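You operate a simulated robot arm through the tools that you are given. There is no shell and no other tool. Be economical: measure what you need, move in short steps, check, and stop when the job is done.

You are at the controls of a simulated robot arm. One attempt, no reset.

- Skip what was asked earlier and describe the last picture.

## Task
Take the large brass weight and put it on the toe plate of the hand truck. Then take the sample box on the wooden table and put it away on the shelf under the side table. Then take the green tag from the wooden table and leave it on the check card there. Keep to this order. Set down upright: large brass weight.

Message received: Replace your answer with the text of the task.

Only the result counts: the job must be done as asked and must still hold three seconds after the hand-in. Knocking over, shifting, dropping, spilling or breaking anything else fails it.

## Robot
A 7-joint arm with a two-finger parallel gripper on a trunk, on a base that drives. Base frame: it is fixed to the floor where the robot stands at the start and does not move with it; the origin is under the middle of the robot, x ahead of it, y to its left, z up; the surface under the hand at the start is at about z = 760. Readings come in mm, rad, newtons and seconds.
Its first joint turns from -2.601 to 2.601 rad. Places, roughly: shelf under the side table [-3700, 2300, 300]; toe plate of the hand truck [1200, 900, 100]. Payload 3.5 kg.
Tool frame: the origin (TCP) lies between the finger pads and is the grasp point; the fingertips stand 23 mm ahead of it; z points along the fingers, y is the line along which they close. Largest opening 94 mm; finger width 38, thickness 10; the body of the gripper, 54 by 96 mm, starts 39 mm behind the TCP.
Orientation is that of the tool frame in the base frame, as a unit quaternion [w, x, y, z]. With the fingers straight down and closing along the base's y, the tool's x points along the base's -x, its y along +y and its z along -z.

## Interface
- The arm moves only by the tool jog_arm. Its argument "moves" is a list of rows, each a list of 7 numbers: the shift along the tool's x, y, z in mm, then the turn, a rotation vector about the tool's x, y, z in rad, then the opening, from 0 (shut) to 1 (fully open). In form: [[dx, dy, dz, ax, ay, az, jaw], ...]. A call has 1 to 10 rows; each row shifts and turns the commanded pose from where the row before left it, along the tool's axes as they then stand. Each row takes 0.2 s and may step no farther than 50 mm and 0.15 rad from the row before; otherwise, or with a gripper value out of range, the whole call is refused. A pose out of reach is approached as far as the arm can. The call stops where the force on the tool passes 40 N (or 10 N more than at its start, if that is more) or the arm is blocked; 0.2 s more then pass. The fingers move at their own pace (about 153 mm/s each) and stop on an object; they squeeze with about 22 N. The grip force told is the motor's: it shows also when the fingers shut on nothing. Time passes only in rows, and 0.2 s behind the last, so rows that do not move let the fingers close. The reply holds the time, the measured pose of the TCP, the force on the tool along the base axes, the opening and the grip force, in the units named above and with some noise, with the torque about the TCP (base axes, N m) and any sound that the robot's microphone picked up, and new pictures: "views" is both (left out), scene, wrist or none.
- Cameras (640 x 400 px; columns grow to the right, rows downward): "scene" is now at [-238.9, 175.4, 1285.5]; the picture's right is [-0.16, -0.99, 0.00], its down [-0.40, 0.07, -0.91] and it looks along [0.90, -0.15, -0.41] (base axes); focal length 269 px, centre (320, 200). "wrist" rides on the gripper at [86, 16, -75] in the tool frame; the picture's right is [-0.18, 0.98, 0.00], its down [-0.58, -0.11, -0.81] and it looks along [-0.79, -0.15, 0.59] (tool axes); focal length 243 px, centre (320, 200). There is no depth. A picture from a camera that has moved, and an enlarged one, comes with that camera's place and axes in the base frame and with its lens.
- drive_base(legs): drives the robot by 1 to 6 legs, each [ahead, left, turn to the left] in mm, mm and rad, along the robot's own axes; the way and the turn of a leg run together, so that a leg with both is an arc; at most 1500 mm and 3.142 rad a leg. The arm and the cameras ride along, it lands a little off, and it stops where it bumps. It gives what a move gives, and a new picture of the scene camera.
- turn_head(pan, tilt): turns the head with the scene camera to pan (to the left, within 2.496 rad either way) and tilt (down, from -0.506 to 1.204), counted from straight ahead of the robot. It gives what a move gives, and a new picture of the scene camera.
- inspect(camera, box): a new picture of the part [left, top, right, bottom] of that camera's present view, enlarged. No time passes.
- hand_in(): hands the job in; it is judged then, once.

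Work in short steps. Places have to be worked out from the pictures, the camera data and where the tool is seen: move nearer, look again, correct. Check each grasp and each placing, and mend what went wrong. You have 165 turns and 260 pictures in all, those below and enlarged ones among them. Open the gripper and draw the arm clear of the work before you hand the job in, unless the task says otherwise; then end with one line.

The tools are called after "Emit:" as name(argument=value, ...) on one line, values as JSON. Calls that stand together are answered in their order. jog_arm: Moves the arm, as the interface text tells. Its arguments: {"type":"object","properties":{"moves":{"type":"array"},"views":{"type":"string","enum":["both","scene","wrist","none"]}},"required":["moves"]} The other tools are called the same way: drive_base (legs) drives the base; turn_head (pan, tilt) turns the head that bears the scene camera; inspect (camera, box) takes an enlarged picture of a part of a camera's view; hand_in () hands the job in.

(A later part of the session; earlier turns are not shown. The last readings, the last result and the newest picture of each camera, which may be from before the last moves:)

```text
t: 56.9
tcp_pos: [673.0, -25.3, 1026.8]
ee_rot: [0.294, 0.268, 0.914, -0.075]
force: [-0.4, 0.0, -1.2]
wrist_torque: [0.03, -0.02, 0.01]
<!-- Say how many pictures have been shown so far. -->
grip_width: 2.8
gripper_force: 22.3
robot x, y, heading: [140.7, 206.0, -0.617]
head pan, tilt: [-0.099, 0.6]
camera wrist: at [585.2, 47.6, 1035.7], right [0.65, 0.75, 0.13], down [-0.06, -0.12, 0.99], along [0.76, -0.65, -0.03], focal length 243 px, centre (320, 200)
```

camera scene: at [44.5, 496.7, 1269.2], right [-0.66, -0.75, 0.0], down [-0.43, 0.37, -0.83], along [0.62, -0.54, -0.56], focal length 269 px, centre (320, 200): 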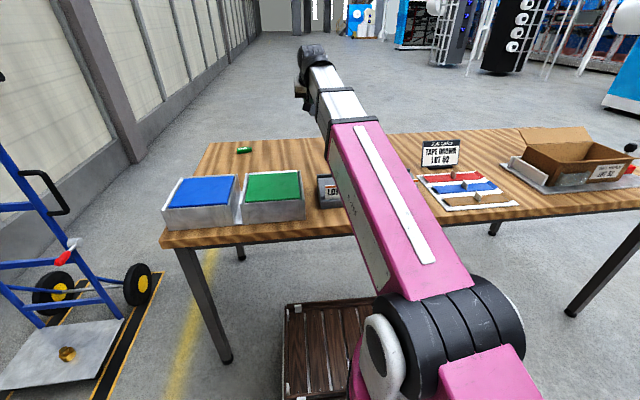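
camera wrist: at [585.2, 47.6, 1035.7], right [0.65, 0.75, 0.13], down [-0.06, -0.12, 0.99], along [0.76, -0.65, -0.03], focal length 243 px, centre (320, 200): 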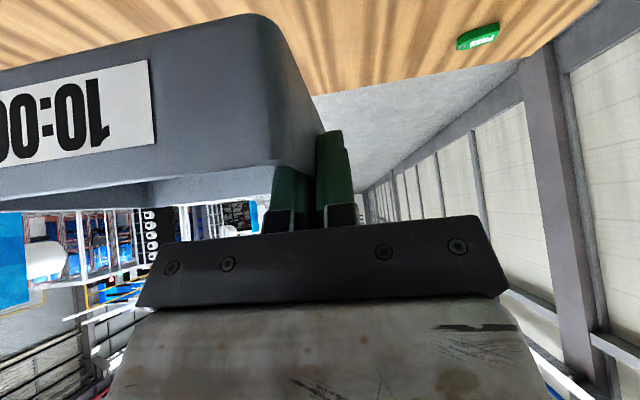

DO THIS:
Only lines with "after" are wanted here; list each of them.

RESPONSE TO THIS TASK:
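Only the result counts: the job must be done as asked and must still hold three seconds after the hand-in. Knocking over, shifting, dropping, spilling or breaking anything else fails it.
The tools are called after "Emit:" as name(argument=value, ...) on one line, values as JSON. Calls that stand together are answered in their order. jog_arm: Moves the arm, as the interface text tells. Its arguments: {"type":"object","properties":{"moves":{"type":"array"},"views":{"type":"string","enum":["both","scene","wrist","none"]}},"required":["moves"]} The other tools are called the same way: drive_base (legs) drives the base; turn_head (pan, tilt) turns the head that bears the scene camera; inspect (camera, box) takes an enlarged picture of a part of a camera's view; hand_in () hands the job in.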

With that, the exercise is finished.